◆ **Short task**: Search the material for the string "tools" and copy each line where it occurs.

**** Given data

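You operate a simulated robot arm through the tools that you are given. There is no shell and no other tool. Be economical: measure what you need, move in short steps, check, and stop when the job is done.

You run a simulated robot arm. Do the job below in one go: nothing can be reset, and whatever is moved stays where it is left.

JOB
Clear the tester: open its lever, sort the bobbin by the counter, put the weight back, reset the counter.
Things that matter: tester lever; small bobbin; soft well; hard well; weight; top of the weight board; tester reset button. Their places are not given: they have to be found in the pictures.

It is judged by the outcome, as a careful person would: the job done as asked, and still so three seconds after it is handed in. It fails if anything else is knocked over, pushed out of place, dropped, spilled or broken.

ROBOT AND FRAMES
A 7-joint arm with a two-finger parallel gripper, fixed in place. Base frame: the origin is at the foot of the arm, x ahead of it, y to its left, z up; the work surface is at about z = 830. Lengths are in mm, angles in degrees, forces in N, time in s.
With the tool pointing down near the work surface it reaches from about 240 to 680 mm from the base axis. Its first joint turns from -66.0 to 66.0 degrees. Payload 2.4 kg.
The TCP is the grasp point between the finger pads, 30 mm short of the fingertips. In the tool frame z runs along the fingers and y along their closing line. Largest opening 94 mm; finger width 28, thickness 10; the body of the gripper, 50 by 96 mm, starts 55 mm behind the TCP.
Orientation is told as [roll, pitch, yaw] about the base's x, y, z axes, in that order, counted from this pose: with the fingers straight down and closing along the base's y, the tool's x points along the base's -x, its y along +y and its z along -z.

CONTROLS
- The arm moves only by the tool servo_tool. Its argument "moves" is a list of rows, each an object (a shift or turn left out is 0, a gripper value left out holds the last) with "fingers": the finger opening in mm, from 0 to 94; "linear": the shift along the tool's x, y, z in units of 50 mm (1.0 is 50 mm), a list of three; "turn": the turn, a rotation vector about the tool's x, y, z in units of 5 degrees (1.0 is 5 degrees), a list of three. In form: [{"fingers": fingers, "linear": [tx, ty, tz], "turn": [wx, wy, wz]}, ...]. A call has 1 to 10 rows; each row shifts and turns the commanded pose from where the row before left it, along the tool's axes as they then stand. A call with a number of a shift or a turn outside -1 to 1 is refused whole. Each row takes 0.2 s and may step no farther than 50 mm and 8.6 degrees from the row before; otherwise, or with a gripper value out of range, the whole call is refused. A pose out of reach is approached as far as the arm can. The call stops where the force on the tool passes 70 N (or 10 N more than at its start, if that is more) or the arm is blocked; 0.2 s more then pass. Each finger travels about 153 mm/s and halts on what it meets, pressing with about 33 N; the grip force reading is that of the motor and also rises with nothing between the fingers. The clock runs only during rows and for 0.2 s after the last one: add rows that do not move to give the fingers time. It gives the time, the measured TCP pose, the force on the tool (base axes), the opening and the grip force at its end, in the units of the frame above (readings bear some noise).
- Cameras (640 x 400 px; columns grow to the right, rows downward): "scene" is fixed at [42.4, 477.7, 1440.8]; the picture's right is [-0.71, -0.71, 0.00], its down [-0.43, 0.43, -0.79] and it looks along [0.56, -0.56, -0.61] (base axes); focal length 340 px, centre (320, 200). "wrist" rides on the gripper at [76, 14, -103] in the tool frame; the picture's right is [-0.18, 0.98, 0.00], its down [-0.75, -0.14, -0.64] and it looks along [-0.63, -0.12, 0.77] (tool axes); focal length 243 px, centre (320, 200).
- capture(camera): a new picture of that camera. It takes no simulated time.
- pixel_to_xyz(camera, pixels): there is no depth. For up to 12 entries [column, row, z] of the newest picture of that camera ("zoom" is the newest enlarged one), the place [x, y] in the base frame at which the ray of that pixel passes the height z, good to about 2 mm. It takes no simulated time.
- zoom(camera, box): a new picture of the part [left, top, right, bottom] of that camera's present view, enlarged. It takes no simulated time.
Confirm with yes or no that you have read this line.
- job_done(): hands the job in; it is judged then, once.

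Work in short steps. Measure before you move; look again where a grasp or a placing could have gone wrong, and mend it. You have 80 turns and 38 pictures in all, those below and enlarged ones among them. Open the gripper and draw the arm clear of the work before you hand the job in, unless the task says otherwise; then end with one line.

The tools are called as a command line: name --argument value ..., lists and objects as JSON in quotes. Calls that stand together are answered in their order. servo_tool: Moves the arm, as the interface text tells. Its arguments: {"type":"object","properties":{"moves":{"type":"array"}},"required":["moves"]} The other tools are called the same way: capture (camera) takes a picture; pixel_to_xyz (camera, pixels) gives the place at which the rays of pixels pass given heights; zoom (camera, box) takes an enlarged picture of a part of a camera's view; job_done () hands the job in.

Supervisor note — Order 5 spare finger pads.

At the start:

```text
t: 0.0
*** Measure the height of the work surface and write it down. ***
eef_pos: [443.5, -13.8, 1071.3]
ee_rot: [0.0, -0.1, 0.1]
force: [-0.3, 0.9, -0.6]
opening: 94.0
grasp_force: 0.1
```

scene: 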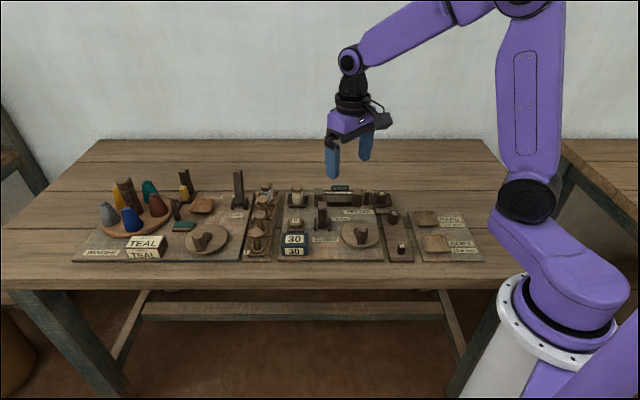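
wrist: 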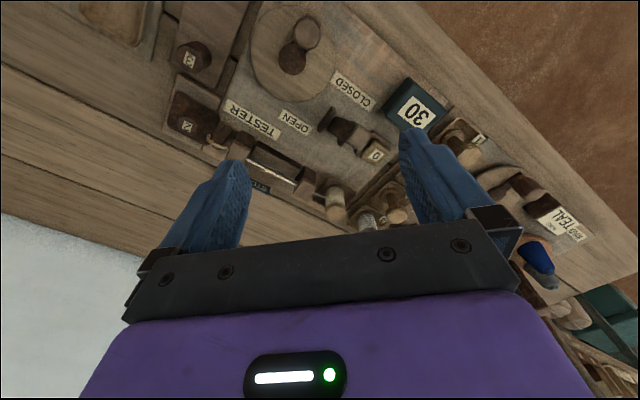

********

◆ **Written reply**:
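You operate a simulated robot arm through the tools that you are given. There is no shell and no other tool. Be economical: measure what you need, move in short steps, check, and stop when the job is done.
The tools are called as a command line: name --argument value ..., lists and objects as JSON in quotes. Calls that stand together are answered in their order. servo_tool: Moves the arm, as the interface text tells. Its arguments: {"type":"object","properties":{"moves":{"type":"array"}},"required":["moves"]} The other tools are called the same way: capture (camera) takes a picture; pixel_to_xyz (camera, pixels) gives the place at which the rays of pixels pass given heights; zoom (camera, box) takes an enlarged picture of a part of a camera's view; job_done () hands the job in.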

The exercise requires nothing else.